Goal >> Produce the text that comes next in the source extract.

Source extract >>

SpaceX’s Starship rocket prototype may fly 150 meters on Sunday in Texas

  • SpaceX is developing a fully reusable rocket system called Starship-Super Heavy in Texas.
  • Before the vehicle can fly to orbit, the aerospace company needs to prove the system’s core design works.
  • Elon Musk said Thursday that the latest Starship prototype, called SN5, could soon perform an experimental “hop” hundreds of feet into the air.
  • Musk did not offer specifics on the timing, but a Federal Aviation Administration notice suggests SpaceX could attempt the flight on Sunday afternoon or evening.
  • The test could occur within hours of SpaceX landing Demo-2, the company’s first crewed mission with two NASA astronauts on board.
  • Visit Business Insider’s homepage for more stories.

If you think grain silos can’t fly, you might be in for a surprise on Sunday.

SpaceX, the aerospace company founded by Elon Musk, is fervently working to develop a potentially revolutionary rocket system called Starship in Boca Chica, a relatively remote region at the southeastern tip of Texas. If Starship and its Super Heavy rocket booster end up being fully reusable, Musk has said, the system may reduce the cost of launching anything to space by about 1,000-fold.

But first, SpaceX has to see if its core designs for Starship works.

Collected material >>
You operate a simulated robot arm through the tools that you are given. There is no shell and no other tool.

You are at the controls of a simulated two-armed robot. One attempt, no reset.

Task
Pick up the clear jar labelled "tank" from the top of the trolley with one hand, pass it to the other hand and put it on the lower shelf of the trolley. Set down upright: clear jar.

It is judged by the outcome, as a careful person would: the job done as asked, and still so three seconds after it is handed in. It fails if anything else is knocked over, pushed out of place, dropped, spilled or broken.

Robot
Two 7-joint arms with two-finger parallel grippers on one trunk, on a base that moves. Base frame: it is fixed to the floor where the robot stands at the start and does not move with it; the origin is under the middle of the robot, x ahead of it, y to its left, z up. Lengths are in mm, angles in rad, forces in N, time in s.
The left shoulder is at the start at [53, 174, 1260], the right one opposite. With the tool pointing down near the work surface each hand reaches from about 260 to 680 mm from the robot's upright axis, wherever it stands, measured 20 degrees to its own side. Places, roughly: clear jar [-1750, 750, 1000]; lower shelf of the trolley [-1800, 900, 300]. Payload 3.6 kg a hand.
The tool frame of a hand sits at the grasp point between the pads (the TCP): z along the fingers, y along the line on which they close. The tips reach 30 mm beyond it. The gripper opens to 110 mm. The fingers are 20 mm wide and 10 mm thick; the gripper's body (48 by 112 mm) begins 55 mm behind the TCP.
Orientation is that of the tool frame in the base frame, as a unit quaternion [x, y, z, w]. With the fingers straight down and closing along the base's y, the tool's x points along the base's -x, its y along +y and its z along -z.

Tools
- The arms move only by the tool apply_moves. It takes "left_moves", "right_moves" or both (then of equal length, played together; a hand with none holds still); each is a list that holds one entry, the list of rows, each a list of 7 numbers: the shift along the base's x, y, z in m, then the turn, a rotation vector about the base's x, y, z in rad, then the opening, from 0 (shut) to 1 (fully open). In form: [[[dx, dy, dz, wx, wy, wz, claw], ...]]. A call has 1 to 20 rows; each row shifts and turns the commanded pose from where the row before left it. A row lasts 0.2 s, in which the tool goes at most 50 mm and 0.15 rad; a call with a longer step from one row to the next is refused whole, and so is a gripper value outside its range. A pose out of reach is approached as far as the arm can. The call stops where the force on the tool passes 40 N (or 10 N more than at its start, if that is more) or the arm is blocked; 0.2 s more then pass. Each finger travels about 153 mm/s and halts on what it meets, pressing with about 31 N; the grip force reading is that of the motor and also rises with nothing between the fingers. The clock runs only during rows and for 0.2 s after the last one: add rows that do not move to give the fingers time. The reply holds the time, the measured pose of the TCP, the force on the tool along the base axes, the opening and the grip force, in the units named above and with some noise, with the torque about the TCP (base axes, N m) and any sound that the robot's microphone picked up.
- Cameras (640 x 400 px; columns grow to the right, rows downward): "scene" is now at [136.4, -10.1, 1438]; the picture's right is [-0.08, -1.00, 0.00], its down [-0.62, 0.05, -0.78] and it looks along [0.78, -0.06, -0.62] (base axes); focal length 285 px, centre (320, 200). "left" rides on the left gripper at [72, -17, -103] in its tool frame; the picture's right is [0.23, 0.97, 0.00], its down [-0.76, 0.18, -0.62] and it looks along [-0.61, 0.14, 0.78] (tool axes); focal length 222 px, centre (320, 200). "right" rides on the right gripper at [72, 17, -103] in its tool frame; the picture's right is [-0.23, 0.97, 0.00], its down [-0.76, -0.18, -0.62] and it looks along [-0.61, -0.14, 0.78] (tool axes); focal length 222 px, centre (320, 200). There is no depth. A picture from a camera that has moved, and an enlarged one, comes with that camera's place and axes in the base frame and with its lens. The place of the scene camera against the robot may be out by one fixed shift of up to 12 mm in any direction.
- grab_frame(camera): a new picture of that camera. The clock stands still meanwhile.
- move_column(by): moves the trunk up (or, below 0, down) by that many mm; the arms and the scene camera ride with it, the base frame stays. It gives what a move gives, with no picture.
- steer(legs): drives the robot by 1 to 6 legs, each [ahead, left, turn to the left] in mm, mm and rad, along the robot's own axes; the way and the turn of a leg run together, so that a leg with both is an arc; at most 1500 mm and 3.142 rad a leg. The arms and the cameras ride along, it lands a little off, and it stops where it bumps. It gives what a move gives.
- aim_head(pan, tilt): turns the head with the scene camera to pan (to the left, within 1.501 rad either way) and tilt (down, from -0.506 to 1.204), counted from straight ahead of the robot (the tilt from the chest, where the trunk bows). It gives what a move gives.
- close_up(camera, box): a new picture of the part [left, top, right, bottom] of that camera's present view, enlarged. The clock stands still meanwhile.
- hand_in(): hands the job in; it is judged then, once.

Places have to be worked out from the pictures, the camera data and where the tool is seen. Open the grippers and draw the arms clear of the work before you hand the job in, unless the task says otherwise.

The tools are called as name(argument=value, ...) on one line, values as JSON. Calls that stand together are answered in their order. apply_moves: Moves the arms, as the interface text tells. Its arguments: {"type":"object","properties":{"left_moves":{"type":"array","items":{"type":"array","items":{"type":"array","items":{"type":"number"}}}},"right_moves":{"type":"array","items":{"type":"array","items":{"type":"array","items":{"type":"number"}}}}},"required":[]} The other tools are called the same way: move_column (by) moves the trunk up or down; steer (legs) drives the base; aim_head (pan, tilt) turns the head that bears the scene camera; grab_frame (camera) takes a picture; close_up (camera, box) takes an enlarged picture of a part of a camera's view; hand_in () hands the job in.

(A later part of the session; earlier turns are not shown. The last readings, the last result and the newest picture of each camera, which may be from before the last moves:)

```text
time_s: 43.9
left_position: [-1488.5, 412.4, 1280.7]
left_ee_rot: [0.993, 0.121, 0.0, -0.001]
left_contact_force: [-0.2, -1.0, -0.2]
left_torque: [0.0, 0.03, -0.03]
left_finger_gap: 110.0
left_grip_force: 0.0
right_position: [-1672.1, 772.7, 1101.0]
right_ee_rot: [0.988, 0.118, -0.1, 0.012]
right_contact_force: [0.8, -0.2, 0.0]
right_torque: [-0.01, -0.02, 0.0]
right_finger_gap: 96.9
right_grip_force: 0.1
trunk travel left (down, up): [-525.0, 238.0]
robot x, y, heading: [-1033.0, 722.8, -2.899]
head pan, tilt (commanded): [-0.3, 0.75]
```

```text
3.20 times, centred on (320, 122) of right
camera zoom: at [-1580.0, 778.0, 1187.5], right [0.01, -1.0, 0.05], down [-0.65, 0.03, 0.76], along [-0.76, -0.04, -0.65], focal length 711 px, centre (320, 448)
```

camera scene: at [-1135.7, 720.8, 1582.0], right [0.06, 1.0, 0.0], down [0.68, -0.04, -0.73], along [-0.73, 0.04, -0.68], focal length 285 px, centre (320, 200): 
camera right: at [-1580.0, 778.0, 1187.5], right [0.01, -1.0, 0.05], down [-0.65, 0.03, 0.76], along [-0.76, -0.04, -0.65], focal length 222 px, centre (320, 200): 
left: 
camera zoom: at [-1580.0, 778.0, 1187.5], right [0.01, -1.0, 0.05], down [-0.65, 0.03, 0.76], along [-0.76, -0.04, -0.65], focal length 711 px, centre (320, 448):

Answer >>
To that end, the company is moving briskly to build, test, and launch prototypes. According to a tweet from Musk, the first such full-scale example may soon fly from a beachside launch site to nearly 500 feet (150 meters) in the air.

To tee up that test flight, SpaceX on Thursday successfully test-fired its latest Starship prototype, called SN5 (short for “serial number 5”).

“Starship SN5 just completed full duration static fire,” Musk announced on Twitter.

He added that the vehicle would “hop soon” but did not offer further detail. However, a notice to airmen, or NOTAM, posted on Thursday suggests SN5 could fly between 9 a.m. ET and 11 p.m. ET on Sunday. (For safety reasons, SpaceX is required to file such notices with the FAA before launching rockets.)

If SpaceX does launch SN5 on Sunday, the flight would occur the same day as the company’s attempt to land two NASA astronauts in the Gulf of Mexico. That mission, called Demo -2, is an historic demonstration of SpaceX’s Crew Dragon spaceship, a vehicle developed with about $2.7 billion in NASA funding.

SpaceX had hoped to attempt a flight of SN5 last week, but Hurricane Hanna got in the way, apparently damaging a component that had to be fixed, Musk said.

A prototype of SpaceX’s Starship, called Mk 1, rocket is seen at the company’s South Texas launch facility in Boca Chica on September 28, 2019.

Loren Elliott/Getty Images


SN5 is the latest of several full-scale Starship prototypes that SpaceX has built in Texas. The previous versions have either crumpled during tests or, as was the case on May 29, catastrophically exploded.

Each failure has taught SpaceX valuable lessons to inform design and material changes — tweaks that Musk says are already being worked into SN6, SN7, and SN8 prototypes, which are in various stages of assembly within the company’s expanding and bustling work yards in South Texas.

The steel vehicles don’t have wing-like canards or nosecones attached, in case something goes wrong in their earliest phases of testing, so they look more like flying fuel tanks or grain silos than rocket ships.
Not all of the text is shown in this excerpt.